India opener Rohit Sharma admitted that movement from both Ben Stokes and James Anderson early on troubled the Indian batsmen a bit and things got a bit easy only as the day progressed.

“There was help for the bowlers and seamers. We know that early on there is lot of moisture on the pitch and we need to get through those 40-45 minutes at the start. We needed to get partnerships because their total was not big. Unfortunately, we lost a few wickets,” said Sharma who was the fifth man dismissed with the team score on 121.

Sharma batted well as he tried to see off the early, difficult phase but he was dismissed off a delivery that swung back in sharply.

Kohli edged one behind off Stokes and Rahane also edged one, to slips, with Anderson moving the ball away.
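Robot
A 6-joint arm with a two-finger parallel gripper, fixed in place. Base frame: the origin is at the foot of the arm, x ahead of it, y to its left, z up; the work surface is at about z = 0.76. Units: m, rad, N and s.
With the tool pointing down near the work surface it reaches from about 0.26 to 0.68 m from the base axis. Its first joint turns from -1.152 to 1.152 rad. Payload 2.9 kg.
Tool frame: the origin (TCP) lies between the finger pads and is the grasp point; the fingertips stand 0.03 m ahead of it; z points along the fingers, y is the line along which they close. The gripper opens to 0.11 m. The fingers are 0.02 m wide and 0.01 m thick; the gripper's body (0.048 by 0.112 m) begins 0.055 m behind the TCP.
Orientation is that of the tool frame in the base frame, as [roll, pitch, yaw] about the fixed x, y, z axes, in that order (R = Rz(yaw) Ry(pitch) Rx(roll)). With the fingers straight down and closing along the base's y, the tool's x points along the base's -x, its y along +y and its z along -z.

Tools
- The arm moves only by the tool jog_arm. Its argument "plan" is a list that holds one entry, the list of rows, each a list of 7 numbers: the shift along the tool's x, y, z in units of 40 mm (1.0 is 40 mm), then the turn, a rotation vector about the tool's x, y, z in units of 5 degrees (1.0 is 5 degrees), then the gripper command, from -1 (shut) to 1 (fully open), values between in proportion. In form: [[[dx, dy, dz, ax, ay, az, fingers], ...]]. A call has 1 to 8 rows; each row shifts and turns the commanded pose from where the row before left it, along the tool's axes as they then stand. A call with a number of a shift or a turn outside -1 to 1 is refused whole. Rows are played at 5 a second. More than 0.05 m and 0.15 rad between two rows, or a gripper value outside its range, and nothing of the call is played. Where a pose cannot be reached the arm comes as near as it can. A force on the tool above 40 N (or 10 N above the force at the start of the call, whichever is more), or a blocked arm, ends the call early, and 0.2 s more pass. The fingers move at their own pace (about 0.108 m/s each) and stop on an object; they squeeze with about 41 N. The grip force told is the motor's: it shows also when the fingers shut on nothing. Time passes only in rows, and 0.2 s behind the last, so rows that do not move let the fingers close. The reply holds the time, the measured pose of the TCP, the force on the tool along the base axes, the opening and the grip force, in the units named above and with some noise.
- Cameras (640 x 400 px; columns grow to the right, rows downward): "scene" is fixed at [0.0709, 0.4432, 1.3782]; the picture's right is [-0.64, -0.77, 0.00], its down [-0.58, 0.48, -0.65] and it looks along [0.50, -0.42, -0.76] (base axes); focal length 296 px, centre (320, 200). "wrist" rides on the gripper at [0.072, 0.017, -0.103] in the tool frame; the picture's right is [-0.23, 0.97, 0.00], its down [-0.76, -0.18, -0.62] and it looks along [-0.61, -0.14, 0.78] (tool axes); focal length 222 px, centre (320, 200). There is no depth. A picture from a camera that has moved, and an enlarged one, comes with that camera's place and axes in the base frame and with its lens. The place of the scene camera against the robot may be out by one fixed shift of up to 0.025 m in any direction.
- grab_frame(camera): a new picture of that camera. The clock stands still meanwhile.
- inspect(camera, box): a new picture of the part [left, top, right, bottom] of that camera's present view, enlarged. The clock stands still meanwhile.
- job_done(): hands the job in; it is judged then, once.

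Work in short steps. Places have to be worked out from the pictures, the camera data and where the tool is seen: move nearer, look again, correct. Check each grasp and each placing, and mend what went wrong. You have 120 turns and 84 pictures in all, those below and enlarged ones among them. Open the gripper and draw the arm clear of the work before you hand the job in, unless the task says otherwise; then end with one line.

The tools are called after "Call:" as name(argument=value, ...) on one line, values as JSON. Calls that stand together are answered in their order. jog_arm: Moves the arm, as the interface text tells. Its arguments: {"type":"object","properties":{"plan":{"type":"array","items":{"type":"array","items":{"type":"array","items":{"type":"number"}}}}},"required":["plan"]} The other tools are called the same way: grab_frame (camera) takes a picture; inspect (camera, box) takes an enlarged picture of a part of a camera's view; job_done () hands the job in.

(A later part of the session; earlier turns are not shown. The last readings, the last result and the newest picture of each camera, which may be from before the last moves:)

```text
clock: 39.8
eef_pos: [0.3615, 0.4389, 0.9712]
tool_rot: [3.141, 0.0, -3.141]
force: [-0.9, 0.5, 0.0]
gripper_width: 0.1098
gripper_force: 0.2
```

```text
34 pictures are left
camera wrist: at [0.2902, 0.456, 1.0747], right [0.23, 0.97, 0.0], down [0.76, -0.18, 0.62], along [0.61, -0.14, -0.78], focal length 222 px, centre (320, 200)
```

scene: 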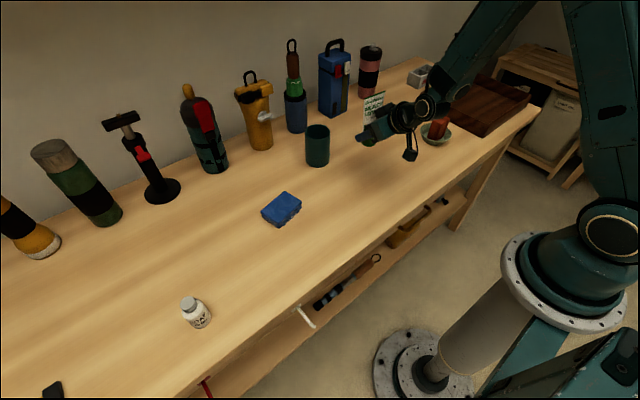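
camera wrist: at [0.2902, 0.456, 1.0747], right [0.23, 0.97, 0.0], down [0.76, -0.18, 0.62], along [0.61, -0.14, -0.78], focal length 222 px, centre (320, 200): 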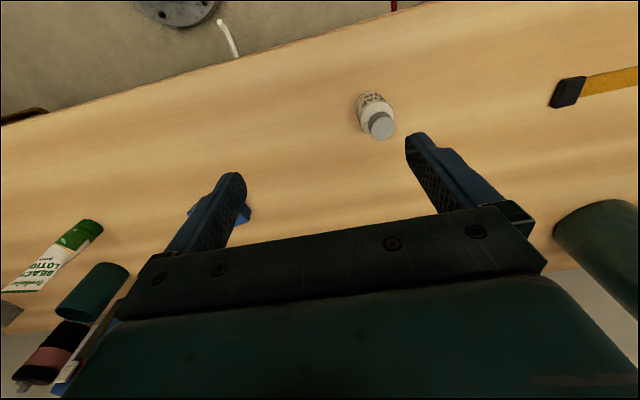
The two dismissals point to some shakiness, though they were good deliveries.

“My plan was to leave everything outside off-stump since it was moving also. This is what we were talking with all the batsmen. I told Pujara that since the ball is seaming around we have to play the initial half to 1 hour carefully. We discussed the pitch was giving some assistance,” Sharma added.

While Sharma and Pujara are good at knowing their off-stump, the India No.3 fell to his own weakness –- bringing pad ahead of bat to a left-arm spin bowler. It exposed both Kohli and Rahane early and they edged deliveries behind.